Thu., Jan. 11, 1996, midnight

The lawyer who Hillary Rodham Clinton says arranged for her Rose Law Firm to begin representing the failed savings and loan that is at the heart of the Whitewater affair will testify today before a Senate committee.

Under previous questioning by federal regulators, Richard Massey, a partner in Rose, has twice said he was unable to recall the origins of the Little Rock law firm’s business with Madison Guaranty Savings and Loan.

The question is an important one for the Senate Whitewater Committee, which is trying to determine whether Hillary Clinton told the truth when she pointed to Massey as the one who brought Madison’s business into the law firm. The Clintons’ partner in the Whitewater real estate venture, James McDougal, owned Madison.

“To the best of my recollection, the president of Madison Guaranty, John Latham, who was a friend of an associate at the Rose Law Firm, Richard Massey, became interested in having Madison Guaranty issue some kind of preferred stock to raise capital,” the first lady said in sworn answers last May.

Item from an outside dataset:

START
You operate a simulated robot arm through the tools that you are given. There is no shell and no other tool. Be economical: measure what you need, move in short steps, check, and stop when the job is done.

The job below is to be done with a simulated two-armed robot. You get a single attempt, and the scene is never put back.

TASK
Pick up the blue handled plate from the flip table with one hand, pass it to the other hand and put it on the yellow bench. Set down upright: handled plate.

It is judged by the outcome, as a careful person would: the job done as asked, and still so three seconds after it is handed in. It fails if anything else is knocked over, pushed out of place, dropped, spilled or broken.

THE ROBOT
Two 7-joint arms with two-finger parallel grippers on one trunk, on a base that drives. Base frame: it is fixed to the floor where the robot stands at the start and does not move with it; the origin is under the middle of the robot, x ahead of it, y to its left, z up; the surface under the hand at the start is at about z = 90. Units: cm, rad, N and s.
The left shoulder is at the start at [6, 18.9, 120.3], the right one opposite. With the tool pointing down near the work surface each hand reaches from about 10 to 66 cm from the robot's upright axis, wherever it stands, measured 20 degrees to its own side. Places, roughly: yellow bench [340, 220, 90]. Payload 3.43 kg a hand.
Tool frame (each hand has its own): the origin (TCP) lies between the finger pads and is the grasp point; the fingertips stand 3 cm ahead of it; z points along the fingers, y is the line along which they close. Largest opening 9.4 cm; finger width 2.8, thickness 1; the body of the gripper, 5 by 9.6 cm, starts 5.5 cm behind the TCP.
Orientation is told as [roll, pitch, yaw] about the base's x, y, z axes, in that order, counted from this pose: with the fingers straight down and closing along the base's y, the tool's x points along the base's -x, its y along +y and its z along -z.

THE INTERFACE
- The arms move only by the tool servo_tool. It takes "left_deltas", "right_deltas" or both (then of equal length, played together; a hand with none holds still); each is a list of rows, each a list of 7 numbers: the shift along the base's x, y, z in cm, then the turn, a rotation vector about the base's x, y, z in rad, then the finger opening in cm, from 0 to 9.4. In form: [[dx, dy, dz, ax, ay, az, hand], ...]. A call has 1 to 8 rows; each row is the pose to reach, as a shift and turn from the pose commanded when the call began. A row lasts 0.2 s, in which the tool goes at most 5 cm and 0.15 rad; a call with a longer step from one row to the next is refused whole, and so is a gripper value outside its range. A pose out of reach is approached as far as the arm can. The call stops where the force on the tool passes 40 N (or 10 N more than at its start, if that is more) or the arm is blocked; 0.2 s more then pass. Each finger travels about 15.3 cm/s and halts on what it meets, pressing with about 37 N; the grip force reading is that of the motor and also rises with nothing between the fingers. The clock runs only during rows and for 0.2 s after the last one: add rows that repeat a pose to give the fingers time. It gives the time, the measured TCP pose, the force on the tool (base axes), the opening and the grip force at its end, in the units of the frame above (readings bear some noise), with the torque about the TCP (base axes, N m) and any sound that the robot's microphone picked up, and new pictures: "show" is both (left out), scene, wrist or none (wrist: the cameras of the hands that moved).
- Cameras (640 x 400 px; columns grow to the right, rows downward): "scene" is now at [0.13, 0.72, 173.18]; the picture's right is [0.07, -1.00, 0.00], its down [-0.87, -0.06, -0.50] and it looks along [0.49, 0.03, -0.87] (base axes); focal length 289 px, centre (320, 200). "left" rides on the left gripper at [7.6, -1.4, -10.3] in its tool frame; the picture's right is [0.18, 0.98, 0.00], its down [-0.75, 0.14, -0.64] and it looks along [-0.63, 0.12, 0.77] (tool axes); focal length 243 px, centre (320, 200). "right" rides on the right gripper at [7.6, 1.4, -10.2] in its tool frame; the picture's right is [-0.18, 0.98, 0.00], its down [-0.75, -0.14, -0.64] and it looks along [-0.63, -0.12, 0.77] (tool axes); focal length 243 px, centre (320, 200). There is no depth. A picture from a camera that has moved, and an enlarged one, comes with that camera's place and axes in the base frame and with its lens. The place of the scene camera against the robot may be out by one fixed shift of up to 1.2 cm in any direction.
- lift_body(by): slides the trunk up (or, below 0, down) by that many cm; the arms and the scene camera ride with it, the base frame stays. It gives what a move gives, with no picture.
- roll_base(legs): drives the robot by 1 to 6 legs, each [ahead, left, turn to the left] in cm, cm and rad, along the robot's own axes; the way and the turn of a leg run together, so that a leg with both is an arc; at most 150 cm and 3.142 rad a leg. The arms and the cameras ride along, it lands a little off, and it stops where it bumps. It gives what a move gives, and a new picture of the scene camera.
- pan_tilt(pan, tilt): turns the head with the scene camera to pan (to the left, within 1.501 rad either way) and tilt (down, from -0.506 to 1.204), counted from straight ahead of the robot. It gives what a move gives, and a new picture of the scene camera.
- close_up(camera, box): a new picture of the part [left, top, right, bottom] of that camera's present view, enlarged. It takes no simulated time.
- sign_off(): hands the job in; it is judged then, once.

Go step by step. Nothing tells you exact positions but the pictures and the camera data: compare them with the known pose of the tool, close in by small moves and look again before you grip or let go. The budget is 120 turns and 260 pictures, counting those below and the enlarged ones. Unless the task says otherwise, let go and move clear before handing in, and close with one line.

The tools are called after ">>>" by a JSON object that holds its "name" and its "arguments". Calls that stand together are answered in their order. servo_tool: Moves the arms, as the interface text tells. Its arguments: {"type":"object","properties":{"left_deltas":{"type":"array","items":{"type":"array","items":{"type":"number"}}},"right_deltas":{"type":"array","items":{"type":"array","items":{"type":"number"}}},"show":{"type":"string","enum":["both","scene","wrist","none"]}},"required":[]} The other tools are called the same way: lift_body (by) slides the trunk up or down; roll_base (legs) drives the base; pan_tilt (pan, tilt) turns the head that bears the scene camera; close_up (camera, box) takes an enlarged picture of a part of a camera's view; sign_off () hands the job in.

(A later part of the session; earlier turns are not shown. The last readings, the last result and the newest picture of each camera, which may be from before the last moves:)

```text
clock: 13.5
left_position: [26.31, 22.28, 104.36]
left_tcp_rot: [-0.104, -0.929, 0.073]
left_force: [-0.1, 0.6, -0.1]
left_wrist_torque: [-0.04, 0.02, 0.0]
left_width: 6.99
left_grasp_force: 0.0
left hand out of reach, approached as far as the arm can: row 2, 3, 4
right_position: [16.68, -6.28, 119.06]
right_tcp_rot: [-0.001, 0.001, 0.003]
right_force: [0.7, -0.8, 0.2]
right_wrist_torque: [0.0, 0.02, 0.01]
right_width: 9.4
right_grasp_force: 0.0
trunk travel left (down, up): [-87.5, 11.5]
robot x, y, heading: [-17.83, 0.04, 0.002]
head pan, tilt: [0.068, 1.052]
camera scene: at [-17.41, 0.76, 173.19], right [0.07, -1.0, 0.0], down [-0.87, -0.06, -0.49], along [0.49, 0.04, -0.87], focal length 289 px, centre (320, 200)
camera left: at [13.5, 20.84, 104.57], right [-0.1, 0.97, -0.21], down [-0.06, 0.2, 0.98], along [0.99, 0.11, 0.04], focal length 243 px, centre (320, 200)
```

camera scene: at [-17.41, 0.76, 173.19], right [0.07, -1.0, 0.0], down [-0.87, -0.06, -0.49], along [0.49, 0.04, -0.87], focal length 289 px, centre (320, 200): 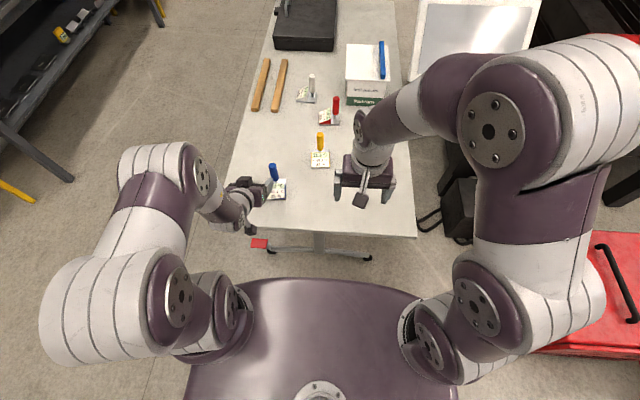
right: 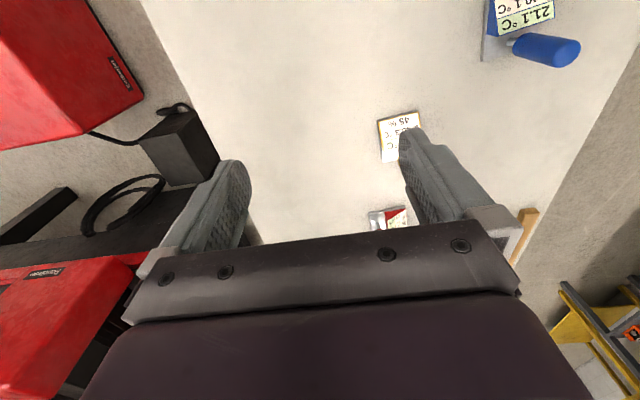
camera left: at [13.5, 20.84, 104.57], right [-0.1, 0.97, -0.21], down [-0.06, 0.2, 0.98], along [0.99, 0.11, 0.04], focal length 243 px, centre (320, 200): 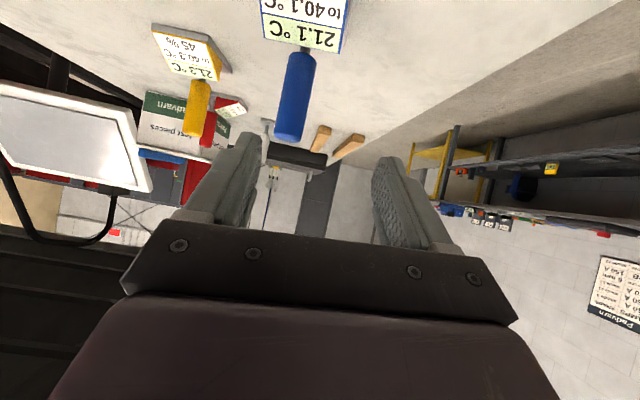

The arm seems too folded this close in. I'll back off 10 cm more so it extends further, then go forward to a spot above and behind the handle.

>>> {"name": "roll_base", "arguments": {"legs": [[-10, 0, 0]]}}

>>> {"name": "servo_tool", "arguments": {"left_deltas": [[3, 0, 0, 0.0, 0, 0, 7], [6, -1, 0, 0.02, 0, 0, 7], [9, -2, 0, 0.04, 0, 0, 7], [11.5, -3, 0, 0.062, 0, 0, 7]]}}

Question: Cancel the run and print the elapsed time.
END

“Latham had spoken to Massey about doing the related legal work” and Massey “came to see me” because some Rose lawyers wanted the S&L; to pay off an old debt to Rose and to require Madison to prepay the law firm once a month, Hillary Clinton added.

She provided the written responses to the Resolution Trust Corp., which was overseeing the cleanup of the S&L; industry.

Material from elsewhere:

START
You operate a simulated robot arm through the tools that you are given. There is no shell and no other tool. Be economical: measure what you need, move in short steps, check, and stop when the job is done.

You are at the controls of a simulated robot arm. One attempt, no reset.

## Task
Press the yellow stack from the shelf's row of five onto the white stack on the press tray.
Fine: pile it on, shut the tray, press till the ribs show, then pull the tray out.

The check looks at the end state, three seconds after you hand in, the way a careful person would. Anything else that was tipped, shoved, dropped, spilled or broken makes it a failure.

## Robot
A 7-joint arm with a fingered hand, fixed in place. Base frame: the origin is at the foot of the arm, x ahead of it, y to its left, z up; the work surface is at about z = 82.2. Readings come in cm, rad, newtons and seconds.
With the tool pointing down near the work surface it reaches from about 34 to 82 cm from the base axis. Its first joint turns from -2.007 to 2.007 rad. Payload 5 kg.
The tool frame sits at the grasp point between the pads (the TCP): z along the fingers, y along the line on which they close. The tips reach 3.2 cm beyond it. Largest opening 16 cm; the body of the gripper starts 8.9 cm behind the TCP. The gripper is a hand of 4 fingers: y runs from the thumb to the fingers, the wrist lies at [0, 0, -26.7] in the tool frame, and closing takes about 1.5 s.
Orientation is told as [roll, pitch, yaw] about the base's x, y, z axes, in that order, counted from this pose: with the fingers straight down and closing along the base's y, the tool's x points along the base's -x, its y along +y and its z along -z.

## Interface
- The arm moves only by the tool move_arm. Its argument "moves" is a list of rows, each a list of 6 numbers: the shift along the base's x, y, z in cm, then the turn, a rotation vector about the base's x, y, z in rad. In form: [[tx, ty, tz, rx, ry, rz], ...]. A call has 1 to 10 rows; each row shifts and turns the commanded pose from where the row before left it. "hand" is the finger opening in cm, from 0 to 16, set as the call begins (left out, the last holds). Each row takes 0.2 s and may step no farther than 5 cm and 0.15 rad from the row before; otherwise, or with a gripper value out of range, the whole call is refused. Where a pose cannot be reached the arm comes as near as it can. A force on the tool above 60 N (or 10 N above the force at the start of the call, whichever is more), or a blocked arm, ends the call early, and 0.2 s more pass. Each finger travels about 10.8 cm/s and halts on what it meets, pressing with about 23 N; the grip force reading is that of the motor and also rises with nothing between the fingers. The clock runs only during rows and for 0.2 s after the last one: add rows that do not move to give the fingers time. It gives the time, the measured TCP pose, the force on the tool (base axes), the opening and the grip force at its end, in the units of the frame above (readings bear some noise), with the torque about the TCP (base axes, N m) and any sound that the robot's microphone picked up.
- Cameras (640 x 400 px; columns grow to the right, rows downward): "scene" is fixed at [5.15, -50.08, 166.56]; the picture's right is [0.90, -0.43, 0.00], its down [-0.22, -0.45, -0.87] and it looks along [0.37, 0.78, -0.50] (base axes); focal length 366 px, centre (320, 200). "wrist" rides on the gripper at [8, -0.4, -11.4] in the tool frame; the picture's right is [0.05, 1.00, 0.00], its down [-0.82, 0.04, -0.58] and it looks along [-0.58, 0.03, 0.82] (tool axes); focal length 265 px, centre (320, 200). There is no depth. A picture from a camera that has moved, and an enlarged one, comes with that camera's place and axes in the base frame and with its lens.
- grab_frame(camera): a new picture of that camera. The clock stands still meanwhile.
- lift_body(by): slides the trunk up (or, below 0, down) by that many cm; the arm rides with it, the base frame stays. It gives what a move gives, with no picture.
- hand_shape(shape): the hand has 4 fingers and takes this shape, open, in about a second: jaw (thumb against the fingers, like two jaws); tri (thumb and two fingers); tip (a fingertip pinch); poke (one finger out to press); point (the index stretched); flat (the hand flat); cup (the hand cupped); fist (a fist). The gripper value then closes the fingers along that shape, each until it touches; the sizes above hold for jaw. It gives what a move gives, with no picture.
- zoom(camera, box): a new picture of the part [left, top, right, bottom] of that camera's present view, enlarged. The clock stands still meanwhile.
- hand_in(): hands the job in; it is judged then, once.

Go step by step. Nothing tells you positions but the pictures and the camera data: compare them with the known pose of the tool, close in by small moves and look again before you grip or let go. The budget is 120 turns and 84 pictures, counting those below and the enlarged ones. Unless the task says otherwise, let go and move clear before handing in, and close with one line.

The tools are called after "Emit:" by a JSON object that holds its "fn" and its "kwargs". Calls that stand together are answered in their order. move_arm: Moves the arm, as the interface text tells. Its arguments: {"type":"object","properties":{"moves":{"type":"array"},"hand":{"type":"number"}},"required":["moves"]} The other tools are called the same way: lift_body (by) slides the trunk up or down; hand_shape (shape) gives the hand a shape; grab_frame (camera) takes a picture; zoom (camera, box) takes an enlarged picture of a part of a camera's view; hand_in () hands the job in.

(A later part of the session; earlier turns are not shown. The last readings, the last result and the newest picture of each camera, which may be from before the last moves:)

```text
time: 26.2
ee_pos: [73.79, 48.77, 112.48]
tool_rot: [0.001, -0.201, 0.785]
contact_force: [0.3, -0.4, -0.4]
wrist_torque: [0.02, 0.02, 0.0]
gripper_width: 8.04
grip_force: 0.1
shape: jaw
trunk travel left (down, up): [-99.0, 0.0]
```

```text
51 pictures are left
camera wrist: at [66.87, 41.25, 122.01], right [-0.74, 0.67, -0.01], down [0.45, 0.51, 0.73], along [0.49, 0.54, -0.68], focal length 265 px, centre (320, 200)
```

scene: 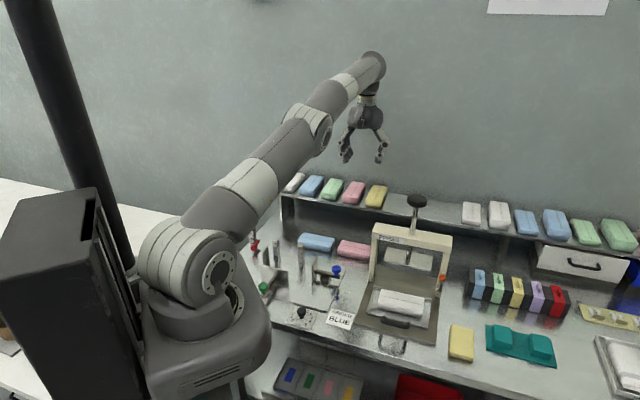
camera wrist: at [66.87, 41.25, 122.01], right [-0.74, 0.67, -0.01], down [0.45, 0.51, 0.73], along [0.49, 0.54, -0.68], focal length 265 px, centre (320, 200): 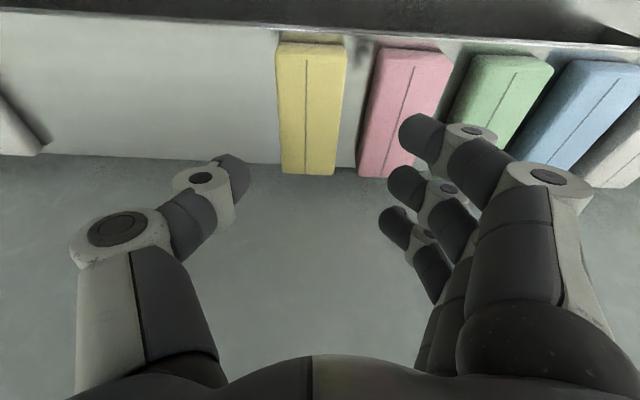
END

Massey told federal investigators on Oct. 4, 1994, that he “does not know how or why Madison selected the firm to represent them” before state securities regulators.

And last April 25, Massey said in a written statement to the RTC that “I do not recall after the passage of 10 years precisely how Rose was retained by Madison Guaranty.”

The Associated Press reviewed Massey’s written statement and the Oct. 4 interview summary prepared by investigators for the Federal Deposit Insurance Corp.’s office of inspector general. Neither document has been publicly released.

On Wednesday, Sen. Alfonse D’Amato, R-N.Y., complained that the White House is withholding critical material documents from the panel: electronic mail, a briefing book used to prepare Hillary Clinton for an April 1994 Whitewater news conference and some notes, apparent chronologies compiled by then-associate White House counsel Neil Eggleston detailing key Whitewater dates.

White House spokesman Mark Fabiani said the administration thinks the Senate Whitewater Committee that D’Amato chairs should foot the cost of retrieving the e-mail. Fabiani also said the White House is willing to sit down with the panel to go over the briefing book.